ディル・セ
心から

2000/05/24 映画美学校試写室
マニ・ラトナム監督の社会派ミュージカル大作。
ヒロインを反政府テロリストにした野心作。by K. Hattori


 『ボンベイ』のマニ・ラトナム監督が、『シャー・ルク・カーンのDDLJ ラブゲット大作戦』のシャー・ルク・カーンと『ボンベイ』でヒロインを演じたマニーシャー・コイララ主演で撮った社会派ミュージカル大作。脚本・製作もマニ・ラトナム監督自身が担当したほか、『エリザベス』のシェーカル・カプール監督が製作に名を連ねています。音楽は『ムトゥ踊るマハラジャ』『ボンベイ』『ジーンズ』のA・R・ラフマーン。

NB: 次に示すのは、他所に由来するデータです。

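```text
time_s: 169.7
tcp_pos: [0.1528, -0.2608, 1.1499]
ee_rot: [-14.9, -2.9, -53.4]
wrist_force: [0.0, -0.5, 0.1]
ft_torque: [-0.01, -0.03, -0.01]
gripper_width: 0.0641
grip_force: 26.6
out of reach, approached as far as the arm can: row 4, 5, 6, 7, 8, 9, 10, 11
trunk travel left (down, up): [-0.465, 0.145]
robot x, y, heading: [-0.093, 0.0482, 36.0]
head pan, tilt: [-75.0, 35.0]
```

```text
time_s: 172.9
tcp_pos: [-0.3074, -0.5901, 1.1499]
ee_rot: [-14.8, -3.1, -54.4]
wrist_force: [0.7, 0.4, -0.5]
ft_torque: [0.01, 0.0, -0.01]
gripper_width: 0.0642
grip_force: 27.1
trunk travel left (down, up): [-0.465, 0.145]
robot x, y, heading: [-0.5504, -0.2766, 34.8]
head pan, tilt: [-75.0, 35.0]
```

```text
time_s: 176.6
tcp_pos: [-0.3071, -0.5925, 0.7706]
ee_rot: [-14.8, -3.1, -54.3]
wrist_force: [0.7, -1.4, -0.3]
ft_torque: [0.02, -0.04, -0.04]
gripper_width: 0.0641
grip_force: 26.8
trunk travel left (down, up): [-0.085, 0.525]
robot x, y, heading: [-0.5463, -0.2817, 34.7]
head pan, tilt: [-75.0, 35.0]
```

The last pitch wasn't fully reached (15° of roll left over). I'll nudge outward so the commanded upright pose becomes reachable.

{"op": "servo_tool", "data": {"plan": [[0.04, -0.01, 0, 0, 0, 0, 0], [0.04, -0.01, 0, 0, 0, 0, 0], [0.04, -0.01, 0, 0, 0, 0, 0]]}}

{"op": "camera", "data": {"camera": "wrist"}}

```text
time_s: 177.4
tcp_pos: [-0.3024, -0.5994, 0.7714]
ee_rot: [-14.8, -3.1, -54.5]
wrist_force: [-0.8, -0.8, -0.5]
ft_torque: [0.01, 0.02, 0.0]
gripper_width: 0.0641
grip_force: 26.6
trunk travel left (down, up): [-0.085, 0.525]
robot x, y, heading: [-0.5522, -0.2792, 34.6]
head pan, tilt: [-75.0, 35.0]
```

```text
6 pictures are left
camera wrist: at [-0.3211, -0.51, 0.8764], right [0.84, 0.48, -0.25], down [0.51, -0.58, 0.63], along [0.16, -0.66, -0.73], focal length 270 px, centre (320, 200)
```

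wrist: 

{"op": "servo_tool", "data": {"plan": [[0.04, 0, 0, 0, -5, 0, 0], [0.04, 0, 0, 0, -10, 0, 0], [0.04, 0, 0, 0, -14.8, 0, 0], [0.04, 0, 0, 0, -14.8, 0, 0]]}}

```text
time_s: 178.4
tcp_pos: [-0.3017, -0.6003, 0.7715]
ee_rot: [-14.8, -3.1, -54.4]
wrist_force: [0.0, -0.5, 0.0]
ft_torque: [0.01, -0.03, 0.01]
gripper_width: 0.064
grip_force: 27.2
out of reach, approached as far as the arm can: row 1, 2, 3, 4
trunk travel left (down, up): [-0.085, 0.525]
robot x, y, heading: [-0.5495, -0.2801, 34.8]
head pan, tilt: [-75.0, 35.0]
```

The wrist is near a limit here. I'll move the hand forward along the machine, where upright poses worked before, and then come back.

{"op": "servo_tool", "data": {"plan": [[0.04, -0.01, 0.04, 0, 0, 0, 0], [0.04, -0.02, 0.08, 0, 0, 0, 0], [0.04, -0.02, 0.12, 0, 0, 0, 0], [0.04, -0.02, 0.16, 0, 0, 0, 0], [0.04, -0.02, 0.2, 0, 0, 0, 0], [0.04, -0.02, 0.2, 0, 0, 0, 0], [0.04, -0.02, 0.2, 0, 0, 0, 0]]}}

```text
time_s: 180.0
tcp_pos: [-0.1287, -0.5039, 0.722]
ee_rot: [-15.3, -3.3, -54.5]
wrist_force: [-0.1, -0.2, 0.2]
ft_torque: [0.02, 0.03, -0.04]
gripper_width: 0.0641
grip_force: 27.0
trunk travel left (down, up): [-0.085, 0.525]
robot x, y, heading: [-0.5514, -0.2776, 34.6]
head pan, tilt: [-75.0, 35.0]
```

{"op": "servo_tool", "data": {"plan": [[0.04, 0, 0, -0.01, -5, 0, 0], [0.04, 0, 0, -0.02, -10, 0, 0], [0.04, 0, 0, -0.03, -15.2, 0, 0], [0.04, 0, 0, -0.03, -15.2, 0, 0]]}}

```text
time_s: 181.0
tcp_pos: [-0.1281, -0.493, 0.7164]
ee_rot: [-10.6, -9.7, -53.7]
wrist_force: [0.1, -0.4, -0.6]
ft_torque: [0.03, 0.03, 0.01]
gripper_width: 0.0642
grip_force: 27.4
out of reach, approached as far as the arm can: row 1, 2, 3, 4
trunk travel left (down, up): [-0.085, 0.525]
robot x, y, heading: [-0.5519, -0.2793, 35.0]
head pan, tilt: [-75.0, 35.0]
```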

 国営ラジオ局勤務のアマルは、列車待ちのホームでひとりの若い女性に出会う。その美しさに目を奪われた彼だが、一言二言彼女と言葉を交わしただけで離ればなれになってしまった。「世界で一番短い恋の物語だ」とため息を付く彼だが、取材先の小さな町で彼女に再会。だが彼女は「人違いです」と言って去ってしまう。諦めきれないアマルは彼女の行方を追うが、彼女には「じつは結婚している」と言われる。それでもアマルは諦めない。謝罪する名目で再び彼女のもとに向かったアマルは、従兄弟と名乗る男たちから袋叩きにされる。どうやら彼女が結婚しているというのは嘘らしい。彼女はなぜ嘘を付いてまで彼を避けようとするのだろうか……。

 この映画はインド国内で活動するテロリストを描いている点が、非常に画期的かつ野心的な映画なのだそうだ。マニ・ラトナム監督本人は『ロージャー』という映画でカシミールの反政府ゲリラ活動を描いているが、ゲリラやテロリストが主役というわけではなかった。『ディル・セ 心から』は、テロリスト側がインド政府に持つ不信感やテロリスト側の論理に大きく踏み込んでいる点がユニークなのかもしれない。主人公たちのひとりはごく普通の一般市民で、国の発展や体制のあり方に何の疑問も持っていない人物。もうひとりは幼い頃に心に受けた傷からゲリラ活動に身を投じ、テロリストとしての道をまっしぐらに突き進んでいる人物。相容れることのないふたつの世界にいる人間が出会って恋に落ち、ふたりは互いの世界を理解し合おうとする。

 僕はマニ・ラトナム監督の映画を何本か観ているけれど、最初に観た『ボンベイ』にひどく感動した以外はどれもいまひとつという印象だ。この『ディル・セ 心から』もやはり同じ印象を受ける。『ボンベイ』が感動的なのは、ヒンドゥーとイスラムという宗教対立をまず最初に主人公たちが乗り越えて結婚し、やがて双方の家族も対立を乗り越えて和解するという部分を物語の前半に置いたこと。家族の平和とその後に起きる宗教対立の暴動を対比させることで、人間の愚かさや個人の努力で実現できる平和の小ささと尊さをしっかり描いていた。でも『ディル・セ 心から』にはそうした和解の余地が少しもない。主人公たちの選んだ結末は悲しすぎます。

 話は暗いけれどミュージカルシーンはじつに楽しい。特に映画冒頭にある「チャイヤ・チャイヤ 愛の影」で繰り広げられる列車の上のダンスはすごかった。走る列車の上で飛んだり跳ねたりする。すげ〜。